▶ [Given problem]: Please return the full listing below without altering anything.

▶ [Data shown]:

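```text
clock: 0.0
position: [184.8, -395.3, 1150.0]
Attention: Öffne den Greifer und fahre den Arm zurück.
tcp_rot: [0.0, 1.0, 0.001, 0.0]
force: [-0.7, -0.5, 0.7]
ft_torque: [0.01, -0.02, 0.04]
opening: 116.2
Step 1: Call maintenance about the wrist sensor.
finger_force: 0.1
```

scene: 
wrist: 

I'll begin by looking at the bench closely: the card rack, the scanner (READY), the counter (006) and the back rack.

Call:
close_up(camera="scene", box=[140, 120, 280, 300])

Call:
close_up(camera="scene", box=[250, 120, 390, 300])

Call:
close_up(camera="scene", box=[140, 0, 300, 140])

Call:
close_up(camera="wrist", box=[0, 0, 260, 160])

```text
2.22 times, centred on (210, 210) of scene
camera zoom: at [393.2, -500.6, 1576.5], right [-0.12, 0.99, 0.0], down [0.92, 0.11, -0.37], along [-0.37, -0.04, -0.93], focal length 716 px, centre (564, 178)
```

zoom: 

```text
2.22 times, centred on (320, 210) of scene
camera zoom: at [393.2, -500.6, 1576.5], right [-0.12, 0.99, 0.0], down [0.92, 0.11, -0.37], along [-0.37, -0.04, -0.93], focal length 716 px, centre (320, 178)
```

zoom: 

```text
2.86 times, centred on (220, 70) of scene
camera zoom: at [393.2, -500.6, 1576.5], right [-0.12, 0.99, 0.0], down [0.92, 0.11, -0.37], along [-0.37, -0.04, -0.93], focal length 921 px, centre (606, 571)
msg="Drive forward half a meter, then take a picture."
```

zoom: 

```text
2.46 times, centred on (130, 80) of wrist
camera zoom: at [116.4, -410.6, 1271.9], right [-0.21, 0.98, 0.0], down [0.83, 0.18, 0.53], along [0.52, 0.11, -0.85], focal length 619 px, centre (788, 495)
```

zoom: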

▶ [Finished task]:
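```text
clock: 0.0
position: [184.8, -395.3, 1150.0]
Attention: Öffne den Greifer und fahre den Arm zurück.
tcp_rot: [0.0, 1.0, 0.001, 0.0]
force: [-0.7, -0.5, 0.7]
ft_torque: [0.01, -0.02, 0.04]
opening: 116.2
Step 1: Call maintenance about the wrist sensor.
finger_force: 0.1
```

scene: 
wrist: 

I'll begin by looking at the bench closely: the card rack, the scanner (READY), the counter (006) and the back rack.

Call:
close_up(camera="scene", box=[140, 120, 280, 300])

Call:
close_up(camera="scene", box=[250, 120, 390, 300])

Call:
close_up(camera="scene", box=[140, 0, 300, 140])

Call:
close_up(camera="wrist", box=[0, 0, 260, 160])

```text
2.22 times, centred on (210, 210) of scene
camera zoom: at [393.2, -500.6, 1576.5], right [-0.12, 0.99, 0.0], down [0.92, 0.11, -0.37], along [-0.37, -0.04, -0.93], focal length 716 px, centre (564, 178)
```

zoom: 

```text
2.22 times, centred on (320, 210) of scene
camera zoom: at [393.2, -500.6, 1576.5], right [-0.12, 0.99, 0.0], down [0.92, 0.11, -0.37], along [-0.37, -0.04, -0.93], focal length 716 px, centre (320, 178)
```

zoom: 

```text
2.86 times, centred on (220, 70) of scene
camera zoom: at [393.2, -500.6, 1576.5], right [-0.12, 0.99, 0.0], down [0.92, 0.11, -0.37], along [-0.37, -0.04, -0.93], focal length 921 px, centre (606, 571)
msg="Drive forward half a meter, then take a picture."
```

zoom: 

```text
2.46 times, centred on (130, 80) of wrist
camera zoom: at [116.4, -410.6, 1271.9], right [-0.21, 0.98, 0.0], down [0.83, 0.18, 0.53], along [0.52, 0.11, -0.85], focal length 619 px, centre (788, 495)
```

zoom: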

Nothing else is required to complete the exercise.